With a sharp drop in oil prices and no revenue from religious pilgrimages, veteran Arab journalist Abdel Bari Atwan says Saudi Arabia is in for a tough time.
The Saudi government’s decision to raise the VAT rate from 5% to 15% and scrap the monthly 1,000 riyals ($225) cost of the living allowance paid to public sector employees is only a start.
Further painful austerity measures are likely to follow in order to plug the Kingdom’s budget deficit that currently stands at $112 billion and is set to grow. Finance Minister Muhammad al-Jadaan alluded to this last week in an unusually candid interview with the Al-Arabiya TV channel.
The mushrooming deficit is due above all to the dramatic decline in oil revenues. Global oil prices have crashed as a result of falling demand caused by the coronavirus pandemic, and the Kingdom has cut its output by some 4 million barrels to 7 million per day in line with the “OPEC+” accord aimed at curbing the market collapse.

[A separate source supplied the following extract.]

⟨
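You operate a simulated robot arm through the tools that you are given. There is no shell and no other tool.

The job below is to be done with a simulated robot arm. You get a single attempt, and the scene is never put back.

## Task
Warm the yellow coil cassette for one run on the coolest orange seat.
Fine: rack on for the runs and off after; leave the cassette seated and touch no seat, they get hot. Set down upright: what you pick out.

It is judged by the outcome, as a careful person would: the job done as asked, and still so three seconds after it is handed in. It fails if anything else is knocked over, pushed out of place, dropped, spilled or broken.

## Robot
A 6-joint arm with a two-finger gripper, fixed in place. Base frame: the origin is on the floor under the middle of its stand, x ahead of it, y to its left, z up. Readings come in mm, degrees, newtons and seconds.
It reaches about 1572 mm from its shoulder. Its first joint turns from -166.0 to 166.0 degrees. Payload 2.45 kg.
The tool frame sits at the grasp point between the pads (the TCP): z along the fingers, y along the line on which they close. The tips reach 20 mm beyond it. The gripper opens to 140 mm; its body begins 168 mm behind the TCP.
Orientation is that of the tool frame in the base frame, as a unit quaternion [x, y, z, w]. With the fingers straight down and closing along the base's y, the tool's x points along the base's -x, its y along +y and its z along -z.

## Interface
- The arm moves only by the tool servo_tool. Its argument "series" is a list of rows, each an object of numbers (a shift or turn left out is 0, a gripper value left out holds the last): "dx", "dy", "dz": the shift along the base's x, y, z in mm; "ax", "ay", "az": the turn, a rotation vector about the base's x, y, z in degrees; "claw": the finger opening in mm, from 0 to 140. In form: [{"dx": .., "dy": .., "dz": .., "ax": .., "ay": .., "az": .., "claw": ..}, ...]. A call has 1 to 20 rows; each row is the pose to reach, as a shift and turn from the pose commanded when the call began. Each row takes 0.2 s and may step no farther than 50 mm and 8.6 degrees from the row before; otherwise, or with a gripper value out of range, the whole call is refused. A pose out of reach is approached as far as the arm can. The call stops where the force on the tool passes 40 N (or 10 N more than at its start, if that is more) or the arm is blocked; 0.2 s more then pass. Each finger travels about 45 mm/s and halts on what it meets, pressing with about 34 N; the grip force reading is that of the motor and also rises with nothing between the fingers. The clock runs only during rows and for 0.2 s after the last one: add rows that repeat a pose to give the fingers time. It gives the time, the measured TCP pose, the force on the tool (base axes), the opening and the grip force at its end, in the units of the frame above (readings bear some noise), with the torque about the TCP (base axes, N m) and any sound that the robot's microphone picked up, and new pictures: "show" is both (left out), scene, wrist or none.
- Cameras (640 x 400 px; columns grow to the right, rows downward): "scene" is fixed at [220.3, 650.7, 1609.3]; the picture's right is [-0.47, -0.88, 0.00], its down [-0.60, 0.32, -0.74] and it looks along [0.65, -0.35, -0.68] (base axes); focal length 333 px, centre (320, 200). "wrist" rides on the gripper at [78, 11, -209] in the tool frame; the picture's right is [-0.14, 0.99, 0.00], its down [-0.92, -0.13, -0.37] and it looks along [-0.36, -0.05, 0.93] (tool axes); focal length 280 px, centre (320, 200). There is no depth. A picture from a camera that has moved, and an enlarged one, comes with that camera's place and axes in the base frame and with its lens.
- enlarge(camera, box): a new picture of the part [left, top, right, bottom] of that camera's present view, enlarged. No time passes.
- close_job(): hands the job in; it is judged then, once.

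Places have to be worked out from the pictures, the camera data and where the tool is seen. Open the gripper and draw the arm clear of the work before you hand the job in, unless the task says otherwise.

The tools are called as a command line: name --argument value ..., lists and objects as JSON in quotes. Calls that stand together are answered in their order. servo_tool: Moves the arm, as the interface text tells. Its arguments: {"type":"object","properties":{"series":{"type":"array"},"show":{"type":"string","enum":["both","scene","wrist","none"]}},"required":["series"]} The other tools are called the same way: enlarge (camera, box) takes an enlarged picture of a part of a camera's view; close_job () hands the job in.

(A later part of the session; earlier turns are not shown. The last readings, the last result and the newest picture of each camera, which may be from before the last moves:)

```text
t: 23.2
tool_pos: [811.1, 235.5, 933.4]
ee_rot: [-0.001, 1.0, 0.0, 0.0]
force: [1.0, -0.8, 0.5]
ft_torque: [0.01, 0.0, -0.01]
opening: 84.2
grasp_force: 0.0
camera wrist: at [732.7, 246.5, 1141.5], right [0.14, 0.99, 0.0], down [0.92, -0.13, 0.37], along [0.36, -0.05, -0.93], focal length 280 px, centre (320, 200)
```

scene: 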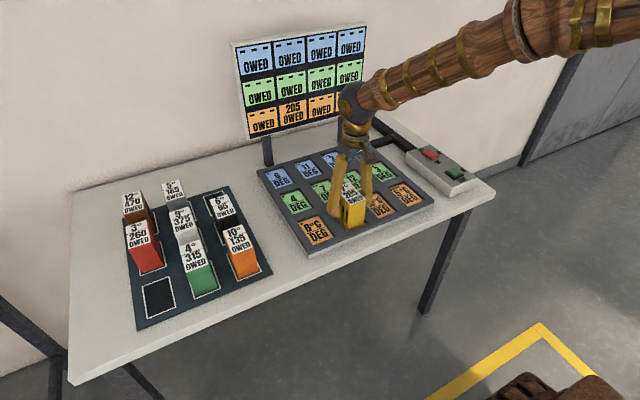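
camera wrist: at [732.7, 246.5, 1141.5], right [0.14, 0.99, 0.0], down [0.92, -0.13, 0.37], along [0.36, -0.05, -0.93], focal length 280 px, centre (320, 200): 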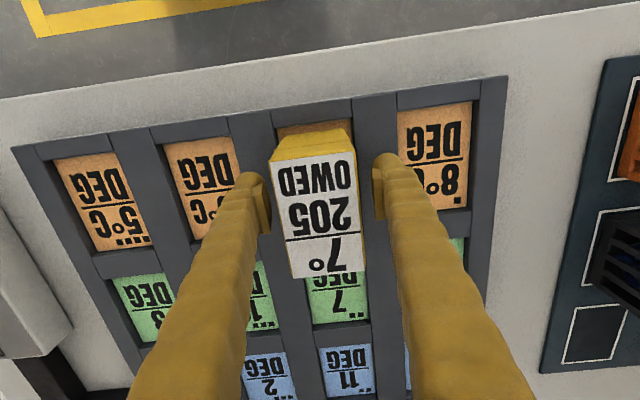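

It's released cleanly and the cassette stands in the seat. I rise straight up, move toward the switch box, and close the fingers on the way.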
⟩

As a result, the Saudi economy is forecast by the IMF to contract by 2.3% this year.
In addition to losing around two-thirds of its budgeted oil income, the Kingdom’s non-oil revenues have also fallen sharply. Religious tourism, which earns the Saudi treasury some $16 billion annually (from 17 million pilgrims making Umrah and 2.6 million performing Hajj) has ground to a halt.
This leaves the Saudi government with an unpalatable range of options.
One is to cut spending by cancelling or suspending projects such as the planned $500 billion tourist mega-city NEOM.
A second is to raise money by borrowing on international markets or dipping into the country’s $440 billion financial reserves, which is supposed to be held back for future generations or national emergencies. Jadaan indicated that the government would take out loans worth $60 billion and withdraw $32 billion from reserves.
The third is to tax the population, either directly or indirectly: tripling VAT rates; withdrawing cost of living allowances; halting bonuses and salary raises for public employees; raising the cost of services such as water, electricity, transport and health; and reducing or abolishing state subsidies on basic foodstuffs and fuel.
The steps so far taken in this direction are almost certain to be followed by others. The authorities have a record of introducing such measures gradually, so they are expected to increase fees and charges for travel, licences, passports and other official paperwork, and could also introduce income taxes.
In other words, Saudi citizens are set to bear the brunt of the austerity policy being imposed by the government. Yet there has been no sign of them being offered any quid pro quo for these sacrifices in the form of political reform, or being allowed a say in how the country is governed and how its resources are allocated and its money spent.
And, of course, the biggest single drain on the Saudi budget is one that nobody is permitted to question: the ruinous war in Yemen and Saudi Arabia’s failure to defeat the Houthi Ansarullah movement.
Rather than being brought to their knees, the Houthis have grown ever stronger while their local rivals have become weakened and divided. And there is no sign of a political solution on the horizon that could bring the conflict to a peaceful end.
The coming months and years will be difficult and indeed painful for the Saudi government. Jadaan’s TV interview may have been a rare moment of official candour in this regard, but it gave only half, if not less, of the full picture.
This article first appeared in Raialyoum.